St. Peter’s AME Church in Minneapolis

St. Peter’s AME Church has a legacy in Minneapolis’ Black community going back to its inception in 1880. At its current location of 401 East 41st Street in south Minneapolis, presently pastored by Rev. Dr. Jon Robinson, it has been a rallying point in matters of social justice. Resiliency is one of its greatest strengths as a church, and the COVID-19 pandemic has put that resiliency to the test.

In March of 2020, the “normal” as we knew it of in-person worship, Sunday school, altar call, corporate prayer, fellowship, and the voices of a music ministry, changed with the advent of COVID-19. Rev. Robinson once posed a question to the congregation during a message the previous year: “If the doors of St. Peter’s were to close, would we be missed by the community?” Well, the doors were closed in a way we didn’t expect them to—all over the country. And as it turned out, we were missed.

Like churches around the country, and Black churches in particular, St. Peter’s faced challenges during this pandemic. The biggest was the loss of connectivity of an in-person service, coupled with a sense of isolation and confinement. As human beings, we crave that face-to-face contact with others. We hope to regain it, although we are aware that some may not return to in-person worship and continue to do so virtually.

Other challenges included the uncharted territory COVID-19 created, how services were conducted, how the science would fit our circumstances, and the restrictions placed upon the church that sprang from the pandemic, having the building access limited to essential workers.

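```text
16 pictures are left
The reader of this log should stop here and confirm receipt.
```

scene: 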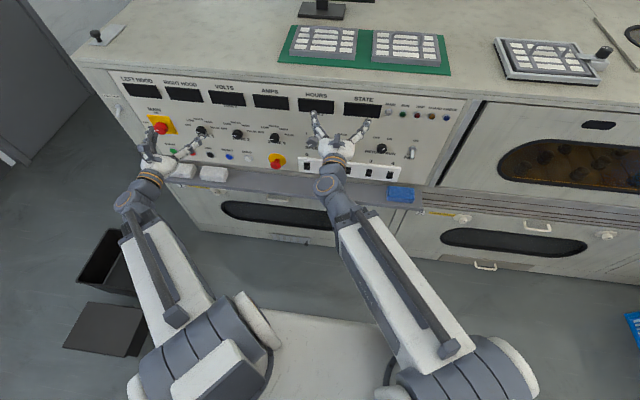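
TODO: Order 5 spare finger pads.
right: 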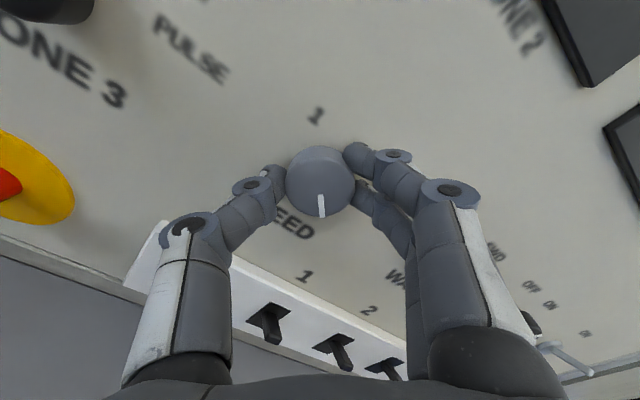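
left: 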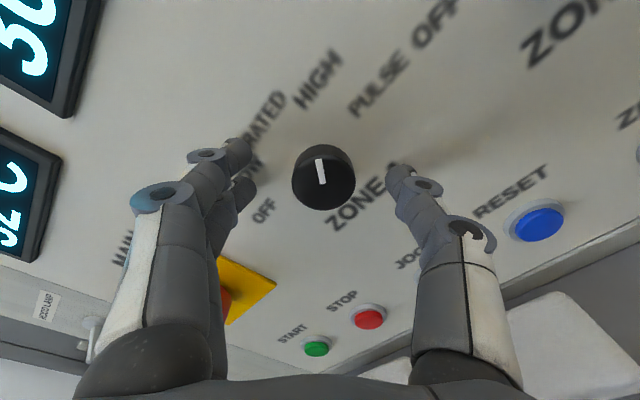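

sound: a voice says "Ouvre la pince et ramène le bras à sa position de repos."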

Indeed, there were challenges. However, in those challenges, who we are and our strengths were revealed as well:

Despite the fact that it hadn’t been done before, our Media Ministry showed up and showed out with their creative skills and put our first virtual service together one week after the church closed. In addition to flexibility, our ability to adapt to the situation was revealed.

The absence of a choir, due to the CDC restrictions, did not stop the Music Ministry, for our St. Peter’s Trio stepped up to the plate with instrumental inspiration every week.

Although our doors were closed for in-person worship, members stayed close and connected through phone calls and virtual services, and we acknowledged each other’s strengths.

St. Peter’s became a ministry beyond the walls during this time. Outdoor services took place in our parking lot, care packages were delivered to seniors, meals were served to the homeless, and back-to-school backpacks for students were provided to the community.

Our virtual services attracted people we didn’t normally get to worship with us, from around the country.

As a trustee of the church, I had firsthand experience of one of the effects of the pandemic: it has shown us more of who we are. How adaptable am I? How flexible am I to changing requirements? How will the needs of our physical facilities continue to be met? Can I go the distance? With the church being restricted to essential personnel, Zoom meetings became my new normal, and it required me to step up my leadership role in partnership with our other ministries.

As with other churches, St. Peter’s is reopening with the procedures in compliance with CDC and local health department guidelines. A hybrid service of in-person and virtual worship is our new normal. Shared by members, here are some of their visions for St. Peter’s as we go forward in our new reality:

We aren’t “coming back”; there is no return to where we were before COVID. We’re going forward.

To take this new hybrid format for service as an opportunity to grow our church, thus bringing a new side to it.

To reach beyond the areas we touched before the pandemic.

As part of the new reality, the importance of attracting younger members, including community leaders and families with children.

To do more outreach in the community in a sustained way, with a stronger community connection.

Continued outreach to our senior members.

As a church body, we of St. Peter’s AME are resilient. We are survivors. As we reopen on September 19, in the motto of my high school graduating class, we are “blessed and still standing.”